La première proposition faite par Obama fut un
appel à une action concertée de l’Europe et des Etats-Unis pour que soit envoyé
un « message direct à l’Iran pour qu’il renonce à son ambition
nucléaire. » Faisant allusion à l’opposition initiale émise par
l’Allemagne et la France à l’invasion de l’Irak, il a dit
qu’en « dépit de différends antérieurs » l’Europe devrait
soutenir les efforts des Etats-Unis pour stabiliser le régime fantoche de
Bagdad en « mettant finalement fin à cette guerre »,
c’est-à-dire accepter une présence militaire américaine indéfinie et une
domination américaine du pays.
Dans un passage révélateur, Obama a fait une
prudente allusion au fait que son élection ne signifierait nullement un
relâchement du militarisme américain ou un allègement du fardeau pour
l’Allemagne ou les autres Etats européens. Il a déclaré : « Certes,
il y a eu des différends entre les Etats-Unis et l’Europe. Et il y en
aura d’autres à l’avenir. Mais les fardeaux qu’impose une
citoyenneté mondiale continueront de nous lier. Un changement de direction à
Washington ne lèvera pas ce fardeau. »
Obama a ainsi profité de l’occasion de
son intervention publique durant sa visite à l’étranger pour réitérer une
perspective de guerre interminable et de violence militaire.

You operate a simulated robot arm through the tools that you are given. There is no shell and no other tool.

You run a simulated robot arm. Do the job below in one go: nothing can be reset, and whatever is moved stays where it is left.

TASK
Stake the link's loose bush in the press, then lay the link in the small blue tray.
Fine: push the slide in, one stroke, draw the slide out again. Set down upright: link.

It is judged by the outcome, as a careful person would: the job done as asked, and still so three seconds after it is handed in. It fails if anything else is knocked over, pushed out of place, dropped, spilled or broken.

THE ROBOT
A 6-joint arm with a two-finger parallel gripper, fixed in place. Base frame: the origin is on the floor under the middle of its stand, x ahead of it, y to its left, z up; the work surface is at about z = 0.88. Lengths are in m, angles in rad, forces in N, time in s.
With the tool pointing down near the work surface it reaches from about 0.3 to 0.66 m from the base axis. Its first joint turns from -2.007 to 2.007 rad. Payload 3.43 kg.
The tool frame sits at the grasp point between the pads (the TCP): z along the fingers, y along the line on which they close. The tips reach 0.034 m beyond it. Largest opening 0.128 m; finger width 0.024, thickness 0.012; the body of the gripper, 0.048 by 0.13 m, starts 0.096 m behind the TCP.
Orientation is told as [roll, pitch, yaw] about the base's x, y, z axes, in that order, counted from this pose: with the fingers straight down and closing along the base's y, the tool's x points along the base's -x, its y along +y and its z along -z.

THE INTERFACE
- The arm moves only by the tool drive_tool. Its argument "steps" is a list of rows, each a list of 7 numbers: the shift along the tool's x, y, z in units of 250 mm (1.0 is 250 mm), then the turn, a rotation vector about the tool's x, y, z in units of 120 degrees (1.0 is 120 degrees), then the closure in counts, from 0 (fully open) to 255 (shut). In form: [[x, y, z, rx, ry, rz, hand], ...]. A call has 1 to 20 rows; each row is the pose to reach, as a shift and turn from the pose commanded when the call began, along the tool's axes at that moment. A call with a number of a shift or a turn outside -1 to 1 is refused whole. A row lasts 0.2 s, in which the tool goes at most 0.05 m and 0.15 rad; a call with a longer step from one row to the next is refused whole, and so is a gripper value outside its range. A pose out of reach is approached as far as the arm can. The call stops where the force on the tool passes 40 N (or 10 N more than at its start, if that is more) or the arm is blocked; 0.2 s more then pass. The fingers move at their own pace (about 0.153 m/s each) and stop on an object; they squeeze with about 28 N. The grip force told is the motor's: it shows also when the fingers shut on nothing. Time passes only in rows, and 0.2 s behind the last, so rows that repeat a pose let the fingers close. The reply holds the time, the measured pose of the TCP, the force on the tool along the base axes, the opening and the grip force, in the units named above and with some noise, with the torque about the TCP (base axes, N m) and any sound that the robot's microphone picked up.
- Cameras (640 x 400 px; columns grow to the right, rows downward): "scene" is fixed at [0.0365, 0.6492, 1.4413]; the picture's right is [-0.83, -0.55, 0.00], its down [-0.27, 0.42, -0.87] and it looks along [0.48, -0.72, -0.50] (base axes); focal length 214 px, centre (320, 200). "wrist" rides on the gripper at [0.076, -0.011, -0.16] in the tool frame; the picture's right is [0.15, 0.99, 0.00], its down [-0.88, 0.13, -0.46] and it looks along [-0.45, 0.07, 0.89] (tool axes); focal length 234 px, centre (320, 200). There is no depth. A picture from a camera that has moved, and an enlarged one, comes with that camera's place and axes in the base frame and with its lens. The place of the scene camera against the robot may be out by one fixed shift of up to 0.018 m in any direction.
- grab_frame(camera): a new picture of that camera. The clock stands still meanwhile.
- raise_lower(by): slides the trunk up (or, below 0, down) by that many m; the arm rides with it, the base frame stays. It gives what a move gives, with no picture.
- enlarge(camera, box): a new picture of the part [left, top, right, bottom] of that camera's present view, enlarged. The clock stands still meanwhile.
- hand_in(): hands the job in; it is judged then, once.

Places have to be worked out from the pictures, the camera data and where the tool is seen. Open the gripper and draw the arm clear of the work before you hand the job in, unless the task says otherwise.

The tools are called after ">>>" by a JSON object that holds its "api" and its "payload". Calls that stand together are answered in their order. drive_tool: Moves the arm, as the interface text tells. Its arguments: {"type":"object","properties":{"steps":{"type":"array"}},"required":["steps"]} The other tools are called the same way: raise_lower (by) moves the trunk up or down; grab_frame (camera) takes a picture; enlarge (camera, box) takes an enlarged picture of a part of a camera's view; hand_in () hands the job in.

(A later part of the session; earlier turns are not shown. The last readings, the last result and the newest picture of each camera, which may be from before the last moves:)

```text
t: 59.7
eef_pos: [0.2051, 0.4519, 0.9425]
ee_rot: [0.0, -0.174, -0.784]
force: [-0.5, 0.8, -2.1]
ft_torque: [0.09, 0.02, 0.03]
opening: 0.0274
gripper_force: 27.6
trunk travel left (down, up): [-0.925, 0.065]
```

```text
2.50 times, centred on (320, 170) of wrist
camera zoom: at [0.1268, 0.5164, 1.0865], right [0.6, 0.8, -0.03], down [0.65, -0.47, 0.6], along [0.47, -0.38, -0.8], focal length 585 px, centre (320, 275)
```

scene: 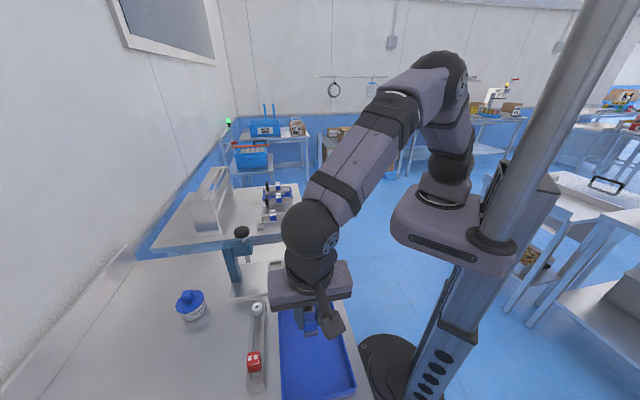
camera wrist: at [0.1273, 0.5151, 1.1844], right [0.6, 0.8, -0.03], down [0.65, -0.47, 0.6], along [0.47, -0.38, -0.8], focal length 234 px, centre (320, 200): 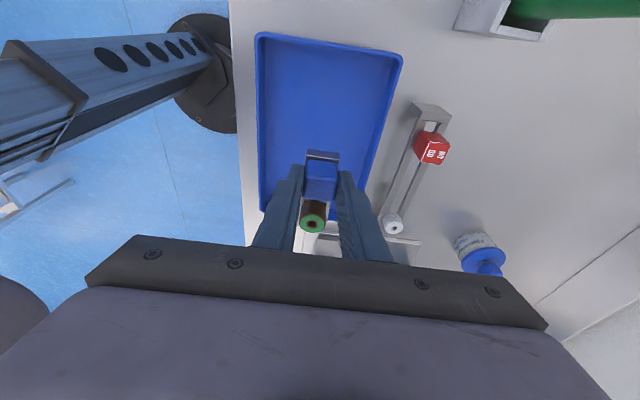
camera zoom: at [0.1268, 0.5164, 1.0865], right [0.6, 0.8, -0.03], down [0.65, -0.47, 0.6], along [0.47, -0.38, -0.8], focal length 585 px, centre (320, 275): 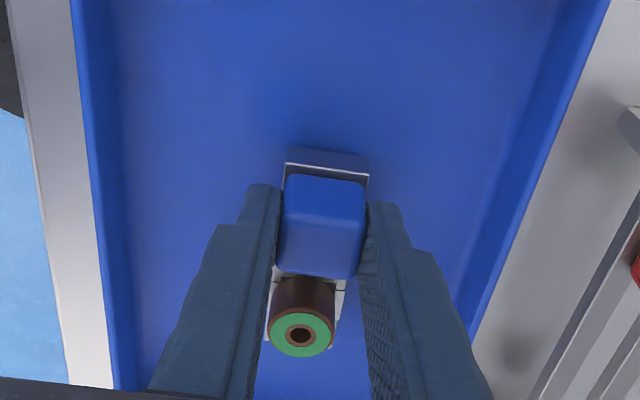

Le contenu politique du discours d’Obama
a été judicieusement résumé par le journal républicain de droite National
Review qui a publié vendredi un long éditorial, qualifiant le discours d’« assez
conservateur et plutôt patriotique ». Cet éditorial dit :
« En l’espace de 20 minutes le
sénateur a pris les décisions suivantes :
* Une ferme condamnation de la tyrannie
communiste et une glorification de la résistance américaine victorieuse du
communisme dans la guerre froide ;
* Un appel passionné à la poursuite de
l’Alliance atlantique et à sa transformation en un partenariat mondial en
tant que base unique à la sécurité internationale et la protection du commerce ;
* Une approbation de la guerre contre le
terrorisme incluant l’argument standard du président Bush selon laquelle
il faut « assécher la source d’extrémisme qui l’alimente [le terrorisme] » ;
* Un soutien sans ambiguïté de la mission de
l’OTAN en Afghanistan et une exigence claire que les Européens y envoient
davantage de troupes ;
* Un engagement en faveur du libre-échange, de
l’ouverture des frontières et de la mondialisation ;
* Un soutien à la promotion de la démocratie au
Proche-Orient et ailleurs et qui inclut l’acceptation que la guerre en
Irak a été gagnée par les Etats-Unis, ses alliés de la coalition et
l’actuel gouvernement irakien ;
* Une déclaration franche que l’Iran
« doit » renoncer à ses ambitions nucléaires ;
* Et une évocation patriotique des Etats-Unis
en tant que moyen pour les espoirs de paix et de justice dans le monde
La visite d’Obama a été précédée par une
campagne sans égale des médias allemands qui se sont emballés pour le candidat
à la présidence. Un certain nombre de journaux avaient prédit un énorme taux de
participation et avaient fait des comparaisons avec les rassemblements ayant eu
lieu à Berlin pour John F. Kennedy en 1963 et Ronald Reagan en 1987.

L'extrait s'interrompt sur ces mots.